Output the material below in its entirety, exactly as given. Format the lines as a JSON array of strings and drop empty lines.

((

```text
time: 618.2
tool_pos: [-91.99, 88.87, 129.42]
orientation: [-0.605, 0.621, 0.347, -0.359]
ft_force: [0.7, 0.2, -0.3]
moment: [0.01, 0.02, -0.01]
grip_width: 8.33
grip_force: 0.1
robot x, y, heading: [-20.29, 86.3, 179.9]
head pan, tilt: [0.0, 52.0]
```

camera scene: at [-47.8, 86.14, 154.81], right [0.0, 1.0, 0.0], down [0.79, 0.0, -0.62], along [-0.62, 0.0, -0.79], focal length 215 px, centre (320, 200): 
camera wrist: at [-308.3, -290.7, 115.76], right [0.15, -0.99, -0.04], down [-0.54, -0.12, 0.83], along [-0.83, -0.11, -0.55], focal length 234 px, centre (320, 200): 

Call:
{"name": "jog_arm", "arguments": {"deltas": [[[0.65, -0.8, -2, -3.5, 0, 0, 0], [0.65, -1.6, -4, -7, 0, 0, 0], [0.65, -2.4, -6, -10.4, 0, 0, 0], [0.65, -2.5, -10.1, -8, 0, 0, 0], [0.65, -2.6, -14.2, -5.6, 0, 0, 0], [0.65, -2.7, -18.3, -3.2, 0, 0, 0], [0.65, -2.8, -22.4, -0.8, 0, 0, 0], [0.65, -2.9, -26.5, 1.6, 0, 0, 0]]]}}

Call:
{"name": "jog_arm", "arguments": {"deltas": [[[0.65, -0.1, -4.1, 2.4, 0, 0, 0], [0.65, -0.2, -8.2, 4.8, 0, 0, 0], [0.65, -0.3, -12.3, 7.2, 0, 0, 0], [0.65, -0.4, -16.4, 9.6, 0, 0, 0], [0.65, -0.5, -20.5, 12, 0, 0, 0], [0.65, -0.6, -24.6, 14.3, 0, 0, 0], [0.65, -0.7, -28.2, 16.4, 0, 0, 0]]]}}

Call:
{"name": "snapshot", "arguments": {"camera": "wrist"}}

))

- EXERCISE RESULT:
[
  "```text",
  "time: 618.2",
  "tool_pos: [-91.99, 88.87, 129.42]",
  "orientation: [-0.605, 0.621, 0.347, -0.359]",
  "ft_force: [0.7, 0.2, -0.3]",
  "moment: [0.01, 0.02, -0.01]",
  "grip_width: 8.33",
  "grip_force: 0.1",
  "robot x, y, heading: [-20.29, 86.3, 179.9]",
  "head pan, tilt: [0.0, 52.0]",
  "```",
  "camera scene: at [-47.8, 86.14, 154.81], right [0.0, 1.0, 0.0], down [0.79, 0.0, -0.62], along [-0.62, 0.0, -0.79], focal length 215 px, centre (320, 200): ",
  "camera wrist: at [-308.3, -290.7, 115.76], right [0.15, -0.99, -0.04], down [-0.54, -0.12, 0.83], along [-0.83, -0.11, -0.55], focal length 234 px, centre (320, 200): ",
  "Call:",
  "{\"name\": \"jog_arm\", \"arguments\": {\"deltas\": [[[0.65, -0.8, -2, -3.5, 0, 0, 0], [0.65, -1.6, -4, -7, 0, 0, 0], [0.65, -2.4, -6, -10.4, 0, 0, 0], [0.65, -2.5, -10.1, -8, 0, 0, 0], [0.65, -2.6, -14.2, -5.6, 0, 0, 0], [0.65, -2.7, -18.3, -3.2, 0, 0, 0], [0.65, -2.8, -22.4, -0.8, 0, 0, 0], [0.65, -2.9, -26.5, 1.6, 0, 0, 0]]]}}",
  "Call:",
  "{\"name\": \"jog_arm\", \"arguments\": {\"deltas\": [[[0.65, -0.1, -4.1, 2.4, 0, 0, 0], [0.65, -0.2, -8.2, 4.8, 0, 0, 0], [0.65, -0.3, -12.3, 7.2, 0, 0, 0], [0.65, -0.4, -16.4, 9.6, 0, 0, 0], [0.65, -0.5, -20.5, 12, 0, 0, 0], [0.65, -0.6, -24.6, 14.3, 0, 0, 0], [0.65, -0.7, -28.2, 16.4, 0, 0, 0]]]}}",
  "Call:",
  "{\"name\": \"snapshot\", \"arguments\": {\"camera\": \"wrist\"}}"
]